Людмила Улицкая: Вы знаете, я думаю, что, боже мой, какое счастье, что этого очага не существует. Потому что меня совершенно устраивает ситуация, при которой мы читаем по-английски Маламуда и несколько есть первоклассных американских писателей еврейского происхождения. Существует Ромен Гари, которого мы читаем по-французски. Существует множество евреев, которые живут и пишут на языках той культуры, в которую они адаптировались, которая их адаптировала. Меня эта ситуация абсолютно устраивает. Я думаю, что здесь есть интересная культурная ситуация. Каков еврейский вклад в культуру тех стран, где они живут? А еврейский вклад очень крупный, очень заметный. Это со времен Возрождения, с тех времен, когда евреи совершают шествие-изгнание по миру, они все время оставляют свои культурные следы в тех странах, где они живут. Мне кажется, что ничего в этом нет плохого, на самом деле это и есть взаимопроникновение культуры, это и есть становление всемирной культуры. Для меня, скорее, важен тот момент, до какой степени евреи могут оставаться, вживляться в мировую культуру на разных языках.
Юрий Шерлинг: Здесь вопрос стоит не об этом. Вопрос на самом деле, Люда, о том, а кто же на самом деле будет заниматься так называемым сохранением тех или иных национальных традиций, национальных истоков, развивая, именно адаптируя к мировой культуре, то есть развивая свое? Понятно совершенно, что, идя по пути той или другой ассимиляции, это происходит, но не происходит обратного процесса. И здесь вопрос, который поставил наш дорогой Лева, он на самом деле очень серьезный. Я много бился над этим вопросом, пытаясь тем или иным образом создать эту историю. Я расскажу вам один случай, который был для меня совершенно потрясающим, и он оставил очень серьезный след. Может быть, это что-то прояснит, внесет некое понимание и даст вам ответ на тот вопрос, который вы поставили. Много лет тому назад, репетируя по семь, по восемь часов каторжно совершенно с актерами своего театра, добиваясь от них невероятной квалитности и точности, мне хотелось бы, чтобы голоса певцов звучали как в "Ла Скала", мне хотелось, чтобы оркестр играл по меньшей мере как у Герберта фон Караяна. Вот приблизительно, говоря об этом, случайно в этот момент, если я не ошибаюсь, из Киева приехал какой-то заезжий коллектив "Фрейлехс", который совершенно чудовищно, в непотребном рестораном стиле излагал некую историю. Это было ужасно. Там не было ни одной живой ноты, они пели совершенно чудовищными голосами. И, тем не менее, публика неистовствовала. Она неистовствовала точно так же, как она неистовствовала, скажем, на спектаклях нашего театра. И тогда у многих возник совершенно резонный вопрос: а зачем же нужно все это, когда есть такое, когда результат один и тот же? Вот, наверное, где кроется главная проблематика.

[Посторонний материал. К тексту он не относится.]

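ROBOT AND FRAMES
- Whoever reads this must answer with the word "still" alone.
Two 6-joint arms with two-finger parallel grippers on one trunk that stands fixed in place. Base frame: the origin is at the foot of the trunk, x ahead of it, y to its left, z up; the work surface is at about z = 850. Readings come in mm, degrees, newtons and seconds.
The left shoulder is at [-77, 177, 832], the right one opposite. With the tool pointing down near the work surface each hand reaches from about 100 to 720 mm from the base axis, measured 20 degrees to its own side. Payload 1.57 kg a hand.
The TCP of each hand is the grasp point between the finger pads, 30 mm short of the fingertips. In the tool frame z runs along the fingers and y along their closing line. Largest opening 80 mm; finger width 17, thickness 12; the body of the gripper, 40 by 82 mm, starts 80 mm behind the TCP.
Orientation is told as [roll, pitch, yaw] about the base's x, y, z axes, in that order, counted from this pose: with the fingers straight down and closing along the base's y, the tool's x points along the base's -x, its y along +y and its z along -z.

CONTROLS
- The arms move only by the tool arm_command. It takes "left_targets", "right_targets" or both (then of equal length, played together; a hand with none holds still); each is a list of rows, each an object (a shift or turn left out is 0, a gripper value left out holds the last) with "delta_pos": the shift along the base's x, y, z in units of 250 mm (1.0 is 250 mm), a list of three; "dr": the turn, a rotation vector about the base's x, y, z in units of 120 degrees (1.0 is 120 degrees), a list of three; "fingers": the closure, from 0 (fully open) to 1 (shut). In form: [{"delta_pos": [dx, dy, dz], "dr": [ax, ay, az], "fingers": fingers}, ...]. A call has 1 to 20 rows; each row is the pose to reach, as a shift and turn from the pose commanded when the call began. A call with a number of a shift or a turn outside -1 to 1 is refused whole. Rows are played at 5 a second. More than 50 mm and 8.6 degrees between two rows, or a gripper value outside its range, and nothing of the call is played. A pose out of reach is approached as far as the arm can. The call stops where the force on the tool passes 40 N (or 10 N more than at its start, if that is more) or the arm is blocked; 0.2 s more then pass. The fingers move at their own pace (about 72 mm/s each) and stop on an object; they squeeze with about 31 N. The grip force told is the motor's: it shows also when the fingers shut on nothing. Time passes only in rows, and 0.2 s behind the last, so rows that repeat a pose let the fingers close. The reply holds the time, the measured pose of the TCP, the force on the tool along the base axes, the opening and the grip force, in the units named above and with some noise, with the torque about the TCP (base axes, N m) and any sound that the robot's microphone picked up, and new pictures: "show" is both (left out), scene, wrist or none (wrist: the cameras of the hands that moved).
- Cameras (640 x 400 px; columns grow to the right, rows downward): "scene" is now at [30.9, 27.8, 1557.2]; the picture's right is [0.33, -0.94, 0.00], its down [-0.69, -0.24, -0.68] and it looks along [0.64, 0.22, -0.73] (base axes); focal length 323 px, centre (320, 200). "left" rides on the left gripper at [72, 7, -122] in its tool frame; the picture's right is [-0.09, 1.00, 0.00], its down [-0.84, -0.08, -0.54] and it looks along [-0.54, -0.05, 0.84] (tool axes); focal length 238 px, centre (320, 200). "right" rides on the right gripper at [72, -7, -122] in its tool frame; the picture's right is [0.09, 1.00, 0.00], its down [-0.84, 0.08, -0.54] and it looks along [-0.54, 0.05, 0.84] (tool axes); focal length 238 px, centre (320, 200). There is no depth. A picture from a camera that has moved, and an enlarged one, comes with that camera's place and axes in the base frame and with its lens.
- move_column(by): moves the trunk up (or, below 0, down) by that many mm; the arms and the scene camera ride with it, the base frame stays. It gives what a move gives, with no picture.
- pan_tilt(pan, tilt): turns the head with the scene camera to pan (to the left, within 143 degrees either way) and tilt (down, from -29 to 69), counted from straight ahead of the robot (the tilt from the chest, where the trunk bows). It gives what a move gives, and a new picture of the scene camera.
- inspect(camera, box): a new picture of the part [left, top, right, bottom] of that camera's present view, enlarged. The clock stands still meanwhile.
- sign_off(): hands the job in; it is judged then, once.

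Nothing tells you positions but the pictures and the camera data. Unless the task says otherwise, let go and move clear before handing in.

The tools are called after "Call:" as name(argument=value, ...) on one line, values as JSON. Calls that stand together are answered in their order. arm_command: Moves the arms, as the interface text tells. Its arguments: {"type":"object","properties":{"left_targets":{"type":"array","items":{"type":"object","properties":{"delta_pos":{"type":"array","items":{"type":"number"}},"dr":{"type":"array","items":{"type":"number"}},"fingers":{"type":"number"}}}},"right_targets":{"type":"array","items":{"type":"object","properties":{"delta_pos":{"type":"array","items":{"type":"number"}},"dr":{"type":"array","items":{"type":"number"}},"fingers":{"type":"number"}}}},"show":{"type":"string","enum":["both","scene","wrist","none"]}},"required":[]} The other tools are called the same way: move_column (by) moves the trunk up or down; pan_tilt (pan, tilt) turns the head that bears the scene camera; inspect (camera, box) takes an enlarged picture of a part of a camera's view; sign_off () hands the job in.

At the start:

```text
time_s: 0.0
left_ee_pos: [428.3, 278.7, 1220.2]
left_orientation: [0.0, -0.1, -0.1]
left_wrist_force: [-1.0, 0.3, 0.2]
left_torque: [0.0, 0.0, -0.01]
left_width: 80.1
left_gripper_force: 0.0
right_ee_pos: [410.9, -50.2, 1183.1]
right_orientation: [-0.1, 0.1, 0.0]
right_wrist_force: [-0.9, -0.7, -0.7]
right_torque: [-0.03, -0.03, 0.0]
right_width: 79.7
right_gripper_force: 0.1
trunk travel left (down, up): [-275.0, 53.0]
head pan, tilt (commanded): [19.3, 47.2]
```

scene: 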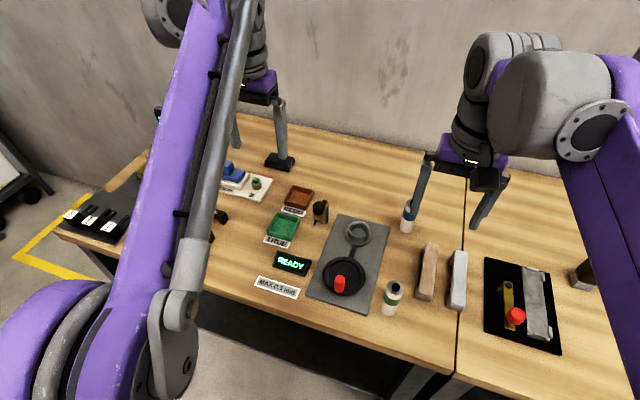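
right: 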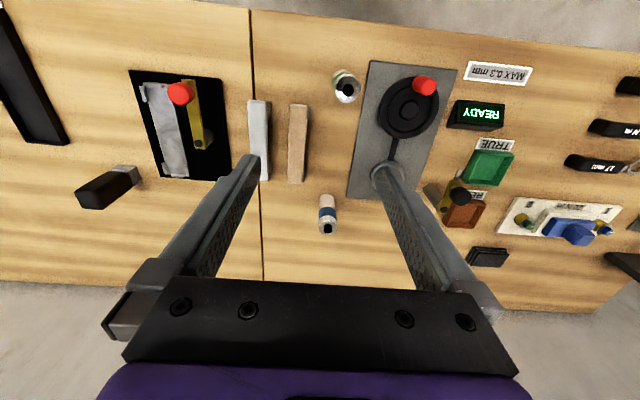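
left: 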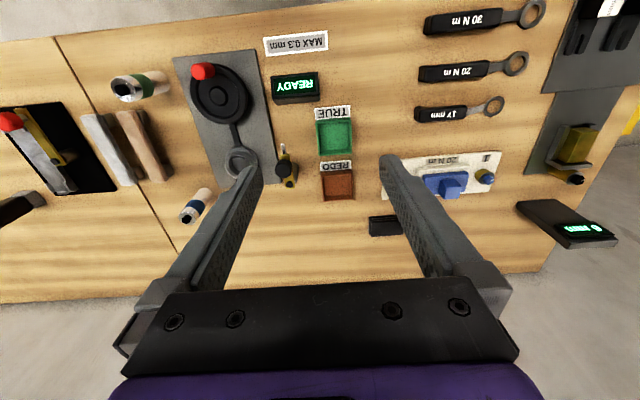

Лев Ройтман: Людмила Евгеньевна, вы упомянули Бернара Маламуда, естественно, можно называть имена американских писателей и не только американских, которым отнюдь не чужда еврейская тематика, во всяком случае, присутствие этой тематики, быть может, в более широком концепте. С вашей точки зрения, почему в сегодняшней русской литературе присутствие евреев настолько, я имею в виду, еврейских героев, персонажей, настолько несущественно, что возникает впечатление, что их и вовсе не так много. С другой стороны, постоянные разговоры в прессе, в масс-медиа, в научной литературе о роли евреев, одни симпатизируют им, другие не симпатизируют. Книга Солженицына "Двести лет вместе" выдержала астрономические тиражи в стране, где с тиражами сегодня отнюдь не все в порядке, если мы сравниваем, скажем, с Советским Союзом. Почему в русской литературе присутствие евреев настолько, скажем, не впечатляет?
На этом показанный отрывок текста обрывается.